In early June while on my sabbatical I realized that I still wasn’t fully disconnected. Yes, I was thousands of miles away from home and work, but my connection to that life through social media still brought it to the forefront of my mind. Part-experiment, part-“hell I really want to do this”, I decided to go completely off social media for a full month. Cold turkey. I deleted all social network apps from my phone, removed them from my browser toolbar, and said farewell. No posting or checking at all.
The 30 days actually went by quickly and successfully (didn’t cheat once), but in the two weeks since I’ve gotten back on, it’s become clear how things changed while I was off. Most of the differences are those you’d naturally expect, but here’s the three most unexpected things that happened when I went off social media for a month:
- My FOMO (Fear Of Missing Out) went away– As social creatures we want to know what others are up to, even if we’re completely content with our current surroundings. Without the ability to see the pictures and updates of others, I stopped feeling like I was somehow missing out on anything at all. I simply appreciated where I was. Being “off” made me far more present in my own surroundings at that very moment. I stopped thinking all thoughts like, “I wonder what _______ is up to”, because I knew I couldn’t find out anyway. I took enormous pleasure in the privacy of my days, and cherished that those moments felt like they were just “for us”.
- My interest in friendship deepened– At the start I was just happy about being disconnected. But after a week of no contact with close friends and family, I started to miss them. So I began to write long, detailed personal emails. I asked poignant questions about parts of their lives I knew they were struggling with, and offered up some of my own realizations as well… and then I received long, detailed personal emails in response. For the first time in a long time, meaningful emails were back in. I thought being off social media would disconnect me from friends, but it proved that friendships are built on something far deeper.

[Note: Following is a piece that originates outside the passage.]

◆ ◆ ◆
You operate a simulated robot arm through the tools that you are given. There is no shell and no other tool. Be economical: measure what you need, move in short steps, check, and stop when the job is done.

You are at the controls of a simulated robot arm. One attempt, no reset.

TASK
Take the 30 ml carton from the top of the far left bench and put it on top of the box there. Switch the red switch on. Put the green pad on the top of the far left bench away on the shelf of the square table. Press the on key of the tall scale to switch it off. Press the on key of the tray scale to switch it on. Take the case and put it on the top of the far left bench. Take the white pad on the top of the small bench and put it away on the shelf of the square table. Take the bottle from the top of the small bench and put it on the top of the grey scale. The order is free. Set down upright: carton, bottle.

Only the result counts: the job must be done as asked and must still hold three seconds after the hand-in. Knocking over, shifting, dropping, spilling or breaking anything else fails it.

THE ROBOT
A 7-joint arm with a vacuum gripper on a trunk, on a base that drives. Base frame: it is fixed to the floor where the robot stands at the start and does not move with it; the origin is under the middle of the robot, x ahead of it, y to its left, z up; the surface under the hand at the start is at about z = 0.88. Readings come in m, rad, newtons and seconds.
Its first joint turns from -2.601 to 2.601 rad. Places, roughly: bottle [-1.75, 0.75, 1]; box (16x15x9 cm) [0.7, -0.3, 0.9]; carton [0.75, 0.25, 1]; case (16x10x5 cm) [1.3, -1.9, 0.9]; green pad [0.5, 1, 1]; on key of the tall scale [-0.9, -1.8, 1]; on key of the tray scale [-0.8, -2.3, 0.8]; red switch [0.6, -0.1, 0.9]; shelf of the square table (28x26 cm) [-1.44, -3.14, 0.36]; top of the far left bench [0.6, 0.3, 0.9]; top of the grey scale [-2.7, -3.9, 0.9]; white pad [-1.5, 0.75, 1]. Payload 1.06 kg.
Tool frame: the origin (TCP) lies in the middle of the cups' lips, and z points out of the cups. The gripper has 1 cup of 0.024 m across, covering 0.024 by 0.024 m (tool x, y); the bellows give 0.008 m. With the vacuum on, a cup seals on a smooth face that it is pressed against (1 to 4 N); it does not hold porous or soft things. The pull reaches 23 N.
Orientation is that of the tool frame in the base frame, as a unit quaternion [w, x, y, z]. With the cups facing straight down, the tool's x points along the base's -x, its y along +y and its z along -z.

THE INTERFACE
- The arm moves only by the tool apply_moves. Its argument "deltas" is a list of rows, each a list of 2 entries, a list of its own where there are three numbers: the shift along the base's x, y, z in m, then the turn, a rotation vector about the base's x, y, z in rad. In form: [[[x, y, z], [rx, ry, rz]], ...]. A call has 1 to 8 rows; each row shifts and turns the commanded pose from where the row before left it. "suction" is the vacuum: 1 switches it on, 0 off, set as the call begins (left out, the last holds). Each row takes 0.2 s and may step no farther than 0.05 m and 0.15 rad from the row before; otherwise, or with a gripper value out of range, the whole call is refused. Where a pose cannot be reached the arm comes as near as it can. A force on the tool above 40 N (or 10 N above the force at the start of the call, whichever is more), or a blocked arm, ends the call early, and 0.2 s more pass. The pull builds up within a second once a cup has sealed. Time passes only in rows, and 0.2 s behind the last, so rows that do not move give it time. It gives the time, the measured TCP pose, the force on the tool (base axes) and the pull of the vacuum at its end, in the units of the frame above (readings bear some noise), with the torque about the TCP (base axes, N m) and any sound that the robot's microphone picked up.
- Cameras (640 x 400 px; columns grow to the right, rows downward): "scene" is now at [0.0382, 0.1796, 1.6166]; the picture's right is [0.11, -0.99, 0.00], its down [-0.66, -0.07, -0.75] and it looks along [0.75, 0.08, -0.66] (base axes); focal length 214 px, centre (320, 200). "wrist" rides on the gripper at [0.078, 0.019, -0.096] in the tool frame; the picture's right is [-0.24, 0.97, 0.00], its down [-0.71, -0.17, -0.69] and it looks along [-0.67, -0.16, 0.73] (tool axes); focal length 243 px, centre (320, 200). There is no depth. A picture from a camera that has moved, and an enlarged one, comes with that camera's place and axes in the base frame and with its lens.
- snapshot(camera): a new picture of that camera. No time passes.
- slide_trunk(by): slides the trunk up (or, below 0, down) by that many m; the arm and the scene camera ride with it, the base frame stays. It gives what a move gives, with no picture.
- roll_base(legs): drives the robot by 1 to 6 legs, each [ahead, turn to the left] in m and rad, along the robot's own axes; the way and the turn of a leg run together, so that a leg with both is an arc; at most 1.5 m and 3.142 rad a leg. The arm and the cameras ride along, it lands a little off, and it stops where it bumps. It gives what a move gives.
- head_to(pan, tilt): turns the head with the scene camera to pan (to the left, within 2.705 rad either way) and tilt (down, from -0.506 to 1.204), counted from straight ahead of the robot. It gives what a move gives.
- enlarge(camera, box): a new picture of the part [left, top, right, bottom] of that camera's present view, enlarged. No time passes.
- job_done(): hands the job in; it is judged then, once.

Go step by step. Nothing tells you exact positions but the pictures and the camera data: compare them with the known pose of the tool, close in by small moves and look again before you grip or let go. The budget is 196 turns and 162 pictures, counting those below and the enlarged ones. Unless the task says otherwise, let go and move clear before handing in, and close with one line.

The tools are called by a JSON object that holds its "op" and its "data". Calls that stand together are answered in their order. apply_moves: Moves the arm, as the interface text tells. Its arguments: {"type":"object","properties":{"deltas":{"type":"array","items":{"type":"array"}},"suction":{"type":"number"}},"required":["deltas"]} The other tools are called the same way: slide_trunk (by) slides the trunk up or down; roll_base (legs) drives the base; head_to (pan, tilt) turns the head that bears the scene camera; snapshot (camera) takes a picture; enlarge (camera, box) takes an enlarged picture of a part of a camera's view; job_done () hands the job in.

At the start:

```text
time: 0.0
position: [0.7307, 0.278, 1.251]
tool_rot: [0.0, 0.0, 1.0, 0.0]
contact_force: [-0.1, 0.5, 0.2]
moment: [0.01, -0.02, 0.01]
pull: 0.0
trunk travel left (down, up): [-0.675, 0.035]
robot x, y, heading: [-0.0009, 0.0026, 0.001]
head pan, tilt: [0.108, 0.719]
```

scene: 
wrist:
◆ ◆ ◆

- My sleep patterns completely changed– Anyone who knows me well knows that I’ve really struggled with sleep my whole life. My mind runs on a treadmill all night long, keeping me up for endless hours. The ability to access immediate stimulation through social media creates a heightened sense of anticipatory tension, which really doesn’t allow your body to fully relax and fall into the deep slumber that we all deserve each night. I’ve been a major victim of that. I swear this is true, but my month off social media was the first time in over 10 years where I didn’t touch a single Ambien or sleep-aid. Rest once again actually meant rest, not the recharge that comes from a depleted energy source. The biggest surprise and benefit of all.
Social media undoubtedly has its benefits. I’m still a massive advocate, but I learned about controlling how/when I use it through this little month-long experiment. If you feel yourself going overboard on social media, give it a break for a day, a week or a month. At the very least, you’ll sleep a hell of a lot better.